The Coast Guard’s platforms have changed a great deal as well since the age of sail. Today the service boasts a varied fleet of cutters, patrol boats, and aircraft for rescuing mariners in distress, conducting law-enforcement operations, and monitoring our waterways and ports. But the backbone of the Coast Guard has always been its cutters, and the classic image of the service in the public’s mind is that of the cutterman facing down adversaries and enduring the elements in protection of our shores. But how healthy is the cutter force today?
It could be better, according to Lieutenant Commander Brian Smicklas. The cutterman’s career path increasingly has become a rocky one, he asserts. Shoreside service, offering multiple avenues of advancement and a life less spartan and demanding than lengthy cutter deployments, is attracting more and more junior officers and making cutter service look less and less optimal. If the trend continues, the author warns, a crisis in command could be looming, with fewer top-tier leaders down the road having served at sea.
Meanwhile, the vessels themselves also need tending, particularly the medium endurance cutters (WMECs), some of which are half a century old and have been the workhorses of the Coast Guard fleet since the Cold War. As Commander Jay Caputo notes, “The WMECs served their purpose, and while they prepared for a third world war, they continued to live up to their revenue-cutter heritage, protecting the public every day.” Fortunately, for the Coast Guard and the nation, these venerable ships will finally get some respite, as a new class of offshore patrol cutter (OPC) is being developed. Like the WMECs, the OPCs will offer capabilities between the national security cutters and the fast response cutters. Out with the old workhorses, and in with the new.

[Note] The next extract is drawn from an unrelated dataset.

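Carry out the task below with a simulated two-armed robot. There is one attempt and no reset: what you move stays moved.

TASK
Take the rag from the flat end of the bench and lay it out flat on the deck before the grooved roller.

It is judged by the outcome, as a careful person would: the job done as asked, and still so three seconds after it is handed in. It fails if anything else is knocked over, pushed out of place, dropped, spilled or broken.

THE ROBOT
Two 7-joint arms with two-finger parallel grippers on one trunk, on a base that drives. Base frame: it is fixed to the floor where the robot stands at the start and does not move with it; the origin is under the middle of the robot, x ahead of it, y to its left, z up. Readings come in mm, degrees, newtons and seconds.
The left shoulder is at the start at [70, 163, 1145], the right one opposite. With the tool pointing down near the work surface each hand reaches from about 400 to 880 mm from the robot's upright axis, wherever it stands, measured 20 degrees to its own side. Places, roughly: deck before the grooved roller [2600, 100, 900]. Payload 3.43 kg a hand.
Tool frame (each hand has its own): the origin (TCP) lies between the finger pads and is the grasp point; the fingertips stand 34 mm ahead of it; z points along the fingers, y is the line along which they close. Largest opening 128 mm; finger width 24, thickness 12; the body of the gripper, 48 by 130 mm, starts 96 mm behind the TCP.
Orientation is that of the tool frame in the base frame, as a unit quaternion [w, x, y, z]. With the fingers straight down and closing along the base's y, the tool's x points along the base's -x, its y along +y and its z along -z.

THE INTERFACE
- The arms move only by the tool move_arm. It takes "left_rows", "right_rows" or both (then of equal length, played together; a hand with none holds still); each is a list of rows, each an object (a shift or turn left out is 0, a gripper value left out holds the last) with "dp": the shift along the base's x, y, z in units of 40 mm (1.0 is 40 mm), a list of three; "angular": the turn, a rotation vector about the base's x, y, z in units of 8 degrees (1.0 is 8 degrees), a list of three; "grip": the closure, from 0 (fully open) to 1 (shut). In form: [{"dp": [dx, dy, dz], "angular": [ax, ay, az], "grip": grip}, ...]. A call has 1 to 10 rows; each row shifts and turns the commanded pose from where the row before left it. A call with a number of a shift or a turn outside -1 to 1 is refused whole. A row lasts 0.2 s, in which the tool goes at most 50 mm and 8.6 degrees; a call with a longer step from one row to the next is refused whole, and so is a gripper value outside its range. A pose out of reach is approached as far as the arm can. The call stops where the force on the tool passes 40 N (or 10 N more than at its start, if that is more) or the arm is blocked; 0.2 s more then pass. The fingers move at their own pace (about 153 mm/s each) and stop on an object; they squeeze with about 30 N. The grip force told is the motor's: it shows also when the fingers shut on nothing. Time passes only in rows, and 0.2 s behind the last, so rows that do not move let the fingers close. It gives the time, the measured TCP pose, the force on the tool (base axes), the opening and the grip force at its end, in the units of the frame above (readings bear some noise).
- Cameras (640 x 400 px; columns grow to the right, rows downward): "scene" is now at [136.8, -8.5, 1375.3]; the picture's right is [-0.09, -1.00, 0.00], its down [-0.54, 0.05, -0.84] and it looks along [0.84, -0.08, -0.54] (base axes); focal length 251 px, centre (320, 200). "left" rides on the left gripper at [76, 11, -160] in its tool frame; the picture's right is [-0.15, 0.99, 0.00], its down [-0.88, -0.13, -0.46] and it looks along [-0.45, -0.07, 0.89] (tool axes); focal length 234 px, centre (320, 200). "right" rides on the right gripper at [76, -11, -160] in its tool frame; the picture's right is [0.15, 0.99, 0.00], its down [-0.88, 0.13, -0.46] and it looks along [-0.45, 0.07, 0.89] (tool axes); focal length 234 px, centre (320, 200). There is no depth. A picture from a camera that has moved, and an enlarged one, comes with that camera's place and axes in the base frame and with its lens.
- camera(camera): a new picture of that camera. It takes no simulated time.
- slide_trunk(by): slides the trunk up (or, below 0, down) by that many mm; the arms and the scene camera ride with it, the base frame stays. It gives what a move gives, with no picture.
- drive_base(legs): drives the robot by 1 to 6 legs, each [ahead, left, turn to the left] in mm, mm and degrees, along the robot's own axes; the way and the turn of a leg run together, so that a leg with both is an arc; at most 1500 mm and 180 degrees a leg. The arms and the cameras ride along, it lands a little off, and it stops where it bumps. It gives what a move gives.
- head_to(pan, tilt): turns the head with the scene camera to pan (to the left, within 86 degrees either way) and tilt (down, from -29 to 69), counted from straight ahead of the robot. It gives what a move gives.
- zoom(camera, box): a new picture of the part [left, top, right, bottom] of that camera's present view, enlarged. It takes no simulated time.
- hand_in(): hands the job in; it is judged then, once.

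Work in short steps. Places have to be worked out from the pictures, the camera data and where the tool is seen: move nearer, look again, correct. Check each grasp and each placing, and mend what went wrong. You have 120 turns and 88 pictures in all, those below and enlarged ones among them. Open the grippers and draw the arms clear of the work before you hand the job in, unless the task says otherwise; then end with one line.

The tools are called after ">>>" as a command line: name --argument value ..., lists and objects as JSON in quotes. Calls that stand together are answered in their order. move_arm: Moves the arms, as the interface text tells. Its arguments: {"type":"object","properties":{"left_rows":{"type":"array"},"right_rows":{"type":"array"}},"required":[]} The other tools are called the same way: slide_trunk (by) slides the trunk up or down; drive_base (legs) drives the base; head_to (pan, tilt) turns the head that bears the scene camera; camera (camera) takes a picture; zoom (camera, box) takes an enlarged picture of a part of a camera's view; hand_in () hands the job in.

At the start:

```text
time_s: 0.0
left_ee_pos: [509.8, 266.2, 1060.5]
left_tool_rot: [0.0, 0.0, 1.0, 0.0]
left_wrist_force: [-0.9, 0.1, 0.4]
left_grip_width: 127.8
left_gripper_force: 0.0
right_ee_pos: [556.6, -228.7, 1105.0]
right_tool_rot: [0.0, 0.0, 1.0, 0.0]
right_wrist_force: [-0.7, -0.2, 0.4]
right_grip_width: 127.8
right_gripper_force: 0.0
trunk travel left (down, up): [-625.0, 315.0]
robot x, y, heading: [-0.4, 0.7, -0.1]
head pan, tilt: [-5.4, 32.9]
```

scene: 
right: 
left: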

The Coast Guard has played a vital role in the Arctic since the purchase of Alaska in 1867. But with greater areas of the Arctic now ice-free for longer periods of time, the service finds itself challenged to maintain the presence needed there given its current force structure. Aside from a heavy and medium icebreaker, a Great Lakes icebreaker, and some buoy tenders and tugs, the Coast Guard lacks surface assets capable of operating effectively in even first-year ice. Dr. Scott Truver presents what he terms an “85 percent solution”: an ice-strengthened national security cutter. Reinforced NSCs, while not a replacement for medium or heavy icebreakers, would serve as “gap-fillers” to meet the Coast Guard’s expanding Arctic operations and would be, as the authors says, “good enough” to provide the necessary multi-mission capabilities in the region.